> _Task statement_: Check every line below for the word "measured" and copy each one that has it.
------------------------------------------------------------
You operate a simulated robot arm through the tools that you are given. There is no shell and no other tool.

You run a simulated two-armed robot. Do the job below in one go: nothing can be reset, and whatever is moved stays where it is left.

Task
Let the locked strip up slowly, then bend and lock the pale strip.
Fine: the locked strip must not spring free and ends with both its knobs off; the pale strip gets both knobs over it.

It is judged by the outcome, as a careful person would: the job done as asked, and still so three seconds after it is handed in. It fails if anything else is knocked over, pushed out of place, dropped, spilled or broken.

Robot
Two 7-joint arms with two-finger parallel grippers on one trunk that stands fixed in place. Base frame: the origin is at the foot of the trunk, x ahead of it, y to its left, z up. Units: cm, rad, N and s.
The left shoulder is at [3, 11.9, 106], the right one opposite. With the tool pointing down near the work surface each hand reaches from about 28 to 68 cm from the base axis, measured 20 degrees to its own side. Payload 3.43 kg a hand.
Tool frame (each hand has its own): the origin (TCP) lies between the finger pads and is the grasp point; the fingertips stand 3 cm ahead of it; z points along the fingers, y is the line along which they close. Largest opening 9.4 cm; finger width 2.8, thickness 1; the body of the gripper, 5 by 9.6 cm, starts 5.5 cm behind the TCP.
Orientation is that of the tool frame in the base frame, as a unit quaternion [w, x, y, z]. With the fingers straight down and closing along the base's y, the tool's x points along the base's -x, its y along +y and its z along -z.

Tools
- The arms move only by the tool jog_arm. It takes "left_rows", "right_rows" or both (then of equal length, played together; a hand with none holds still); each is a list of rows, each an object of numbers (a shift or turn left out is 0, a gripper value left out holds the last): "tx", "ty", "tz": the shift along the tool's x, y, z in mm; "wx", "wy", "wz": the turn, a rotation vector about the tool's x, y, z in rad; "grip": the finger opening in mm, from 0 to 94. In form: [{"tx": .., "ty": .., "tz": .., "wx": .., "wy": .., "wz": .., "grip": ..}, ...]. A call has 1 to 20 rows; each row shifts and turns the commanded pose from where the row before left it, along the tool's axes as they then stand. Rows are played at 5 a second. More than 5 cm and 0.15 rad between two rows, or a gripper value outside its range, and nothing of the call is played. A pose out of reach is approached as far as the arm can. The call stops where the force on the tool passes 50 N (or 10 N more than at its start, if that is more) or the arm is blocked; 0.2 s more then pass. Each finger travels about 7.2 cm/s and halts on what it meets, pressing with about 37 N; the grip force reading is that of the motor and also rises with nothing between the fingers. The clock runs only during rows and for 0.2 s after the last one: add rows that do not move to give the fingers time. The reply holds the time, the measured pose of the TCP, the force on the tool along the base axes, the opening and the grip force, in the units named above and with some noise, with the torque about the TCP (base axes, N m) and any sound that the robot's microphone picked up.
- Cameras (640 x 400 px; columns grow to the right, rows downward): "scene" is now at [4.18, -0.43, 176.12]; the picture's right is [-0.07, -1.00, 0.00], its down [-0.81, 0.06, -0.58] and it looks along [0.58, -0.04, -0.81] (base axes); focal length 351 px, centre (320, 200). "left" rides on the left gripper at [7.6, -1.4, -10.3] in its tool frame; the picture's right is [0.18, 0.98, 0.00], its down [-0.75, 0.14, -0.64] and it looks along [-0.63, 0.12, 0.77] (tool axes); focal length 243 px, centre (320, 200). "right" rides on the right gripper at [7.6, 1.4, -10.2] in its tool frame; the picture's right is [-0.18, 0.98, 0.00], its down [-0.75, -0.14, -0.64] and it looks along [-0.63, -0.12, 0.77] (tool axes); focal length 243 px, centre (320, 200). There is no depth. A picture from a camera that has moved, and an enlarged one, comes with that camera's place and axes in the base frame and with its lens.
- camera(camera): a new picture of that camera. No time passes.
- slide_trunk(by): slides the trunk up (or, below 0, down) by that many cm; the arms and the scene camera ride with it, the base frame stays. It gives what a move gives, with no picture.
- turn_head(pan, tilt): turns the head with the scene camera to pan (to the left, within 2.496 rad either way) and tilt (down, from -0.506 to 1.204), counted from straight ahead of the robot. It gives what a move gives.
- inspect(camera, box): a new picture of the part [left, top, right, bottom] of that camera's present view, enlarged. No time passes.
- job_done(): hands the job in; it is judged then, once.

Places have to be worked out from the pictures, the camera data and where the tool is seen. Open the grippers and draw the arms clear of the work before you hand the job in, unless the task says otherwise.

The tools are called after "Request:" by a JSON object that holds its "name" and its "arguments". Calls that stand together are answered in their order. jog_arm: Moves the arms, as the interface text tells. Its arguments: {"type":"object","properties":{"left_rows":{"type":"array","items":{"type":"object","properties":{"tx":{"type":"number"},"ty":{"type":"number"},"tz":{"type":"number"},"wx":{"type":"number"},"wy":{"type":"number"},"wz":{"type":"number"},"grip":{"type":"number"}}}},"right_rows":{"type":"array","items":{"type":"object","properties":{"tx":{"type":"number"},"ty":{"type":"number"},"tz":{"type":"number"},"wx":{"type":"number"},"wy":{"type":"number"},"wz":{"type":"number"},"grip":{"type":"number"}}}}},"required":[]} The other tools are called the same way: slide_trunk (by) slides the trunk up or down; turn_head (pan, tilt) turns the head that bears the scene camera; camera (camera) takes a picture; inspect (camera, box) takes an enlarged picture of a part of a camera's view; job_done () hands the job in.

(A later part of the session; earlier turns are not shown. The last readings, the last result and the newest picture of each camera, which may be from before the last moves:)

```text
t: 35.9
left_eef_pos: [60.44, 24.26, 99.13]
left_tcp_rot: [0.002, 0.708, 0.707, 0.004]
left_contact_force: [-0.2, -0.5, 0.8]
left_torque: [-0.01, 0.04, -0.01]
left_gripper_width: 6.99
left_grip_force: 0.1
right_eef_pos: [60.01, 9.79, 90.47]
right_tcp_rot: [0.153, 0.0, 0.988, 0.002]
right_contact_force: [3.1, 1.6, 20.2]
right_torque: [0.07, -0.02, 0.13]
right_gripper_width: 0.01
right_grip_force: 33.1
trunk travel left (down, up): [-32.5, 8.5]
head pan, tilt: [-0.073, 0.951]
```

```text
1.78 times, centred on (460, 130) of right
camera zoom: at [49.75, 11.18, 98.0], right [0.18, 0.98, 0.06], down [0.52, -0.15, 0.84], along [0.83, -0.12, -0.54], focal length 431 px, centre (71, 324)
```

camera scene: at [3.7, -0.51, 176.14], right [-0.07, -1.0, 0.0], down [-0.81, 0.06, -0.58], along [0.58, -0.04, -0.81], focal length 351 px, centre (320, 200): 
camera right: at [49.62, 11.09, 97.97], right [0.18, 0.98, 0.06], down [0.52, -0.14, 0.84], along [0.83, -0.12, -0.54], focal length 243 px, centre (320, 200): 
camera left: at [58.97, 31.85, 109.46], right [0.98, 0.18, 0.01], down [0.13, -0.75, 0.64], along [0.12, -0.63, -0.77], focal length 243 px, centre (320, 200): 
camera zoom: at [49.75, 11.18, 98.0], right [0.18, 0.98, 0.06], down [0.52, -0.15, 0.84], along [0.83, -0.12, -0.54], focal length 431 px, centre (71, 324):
------------------------------------------------------------
> _Exercise output_:
The left shoulder is at [3, 11.9, 106], the right one opposite. With the tool pointing down near the work surface each hand reaches from about 28 to 68 cm from the base axis, measured 20 degrees to its own side. Payload 3.43 kg a hand.
- The arms move only by the tool jog_arm. It takes "left_rows", "right_rows" or both (then of equal length, played together; a hand with none holds still); each is a list of rows, each an object of numbers (a shift or turn left out is 0, a gripper value left out holds the last): "tx", "ty", "tz": the shift along the tool's x, y, z in mm; "wx", "wy", "wz": the turn, a rotation vector about the tool's x, y, z in rad; "grip": the finger opening in mm, from 0 to 94. In form: [{"tx": .., "ty": .., "tz": .., "wx": .., "wy": .., "wz": .., "grip": ..}, ...]. A call has 1 to 20 rows; each row shifts and turns the commanded pose from where the row before left it, along the tool's axes as they then stand. Rows are played at 5 a second. More than 5 cm and 0.15 rad between two rows, or a gripper value outside its range, and nothing of the call is played. A pose out of reach is approached as far as the arm can. The call stops where the force on the tool passes 50 N (or 10 N more than at its start, if that is more) or the arm is blocked; 0.2 s more then pass. Each finger travels about 7.2 cm/s and halts on what it meets, pressing with about 37 N; the grip force reading is that of the motor and also rises with nothing between the fingers. The clock runs only during rows and for 0.2 s after the last one: add rows that do not move to give the fingers time. The reply holds the time, the measured pose of the TCP, the force on the tool along the base axes, the opening and the grip force, in the units named above and with some noise, with the torque about the TCP (base axes, N m) and any sound that the robot's microphone picked up.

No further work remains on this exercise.